__The exercise__:
Select the lines below containing the word "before".

__Data__:
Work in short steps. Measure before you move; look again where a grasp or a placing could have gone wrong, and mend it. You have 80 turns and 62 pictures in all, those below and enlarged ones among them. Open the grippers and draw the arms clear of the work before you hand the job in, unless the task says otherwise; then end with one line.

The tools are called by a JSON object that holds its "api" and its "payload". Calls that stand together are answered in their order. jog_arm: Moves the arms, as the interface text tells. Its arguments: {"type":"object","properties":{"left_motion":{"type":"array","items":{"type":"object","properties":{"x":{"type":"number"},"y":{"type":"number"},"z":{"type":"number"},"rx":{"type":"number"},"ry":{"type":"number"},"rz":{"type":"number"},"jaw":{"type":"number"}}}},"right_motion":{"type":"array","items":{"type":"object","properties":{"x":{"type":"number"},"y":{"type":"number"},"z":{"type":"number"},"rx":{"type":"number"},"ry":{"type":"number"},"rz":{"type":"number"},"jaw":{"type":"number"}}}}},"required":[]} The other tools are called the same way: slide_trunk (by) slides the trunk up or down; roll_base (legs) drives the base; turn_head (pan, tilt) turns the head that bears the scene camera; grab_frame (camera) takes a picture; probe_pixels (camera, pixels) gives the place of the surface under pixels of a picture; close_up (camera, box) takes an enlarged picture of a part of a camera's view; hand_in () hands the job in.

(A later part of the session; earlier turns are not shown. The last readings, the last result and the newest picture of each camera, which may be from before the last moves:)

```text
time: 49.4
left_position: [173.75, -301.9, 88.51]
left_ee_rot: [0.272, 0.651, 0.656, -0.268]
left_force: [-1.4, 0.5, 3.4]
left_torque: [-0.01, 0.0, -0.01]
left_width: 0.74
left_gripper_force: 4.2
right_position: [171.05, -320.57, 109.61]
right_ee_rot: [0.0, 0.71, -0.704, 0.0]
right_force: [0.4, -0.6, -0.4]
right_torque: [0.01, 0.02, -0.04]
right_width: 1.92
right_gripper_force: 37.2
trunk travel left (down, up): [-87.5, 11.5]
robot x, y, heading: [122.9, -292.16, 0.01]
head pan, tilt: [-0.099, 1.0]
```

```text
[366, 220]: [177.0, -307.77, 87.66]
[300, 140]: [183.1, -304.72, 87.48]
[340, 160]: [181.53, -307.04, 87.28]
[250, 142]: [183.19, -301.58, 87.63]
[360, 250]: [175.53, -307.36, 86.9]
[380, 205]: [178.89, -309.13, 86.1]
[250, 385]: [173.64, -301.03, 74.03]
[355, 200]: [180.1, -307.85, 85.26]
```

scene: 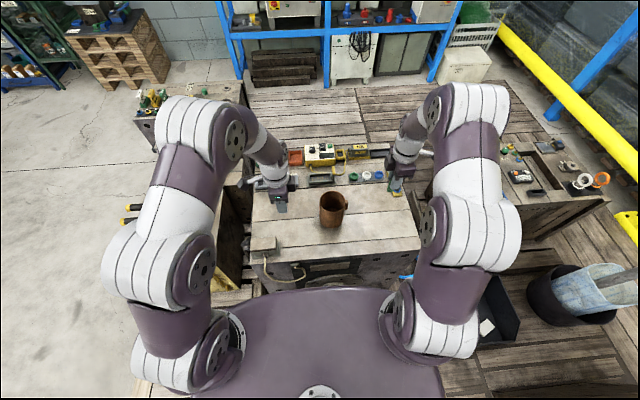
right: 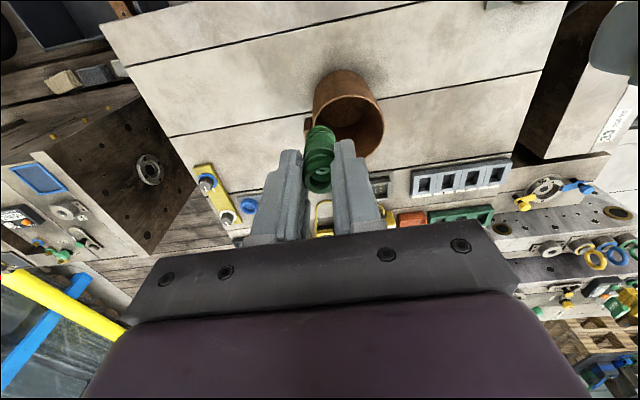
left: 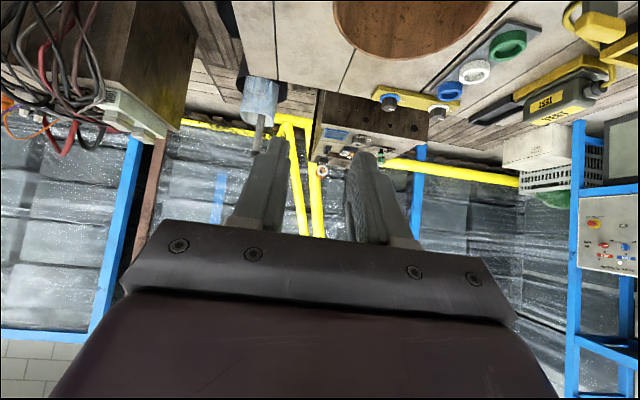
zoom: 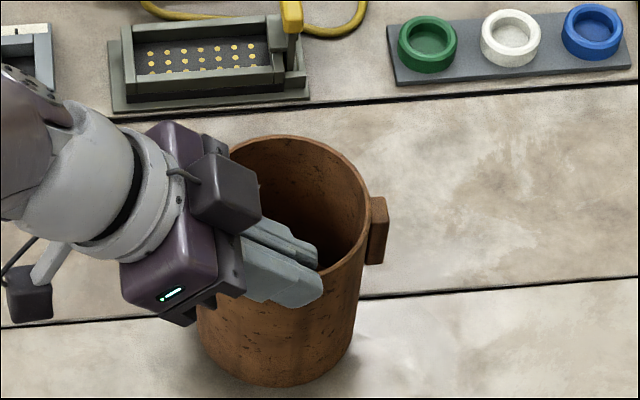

__Final answer__:
Work in short steps. Measure before you move; look again where a grasp or a placing could have gone wrong, and mend it. You have 80 turns and 62 pictures in all, those below and enlarged ones among them. Open the grippers and draw the arms clear of the work before you hand the job in, unless the task says otherwise; then end with one line.
(A later part of the session; earlier turns are not shown. The last readings, the last result and the newest picture of each camera, which may be from before the last moves:)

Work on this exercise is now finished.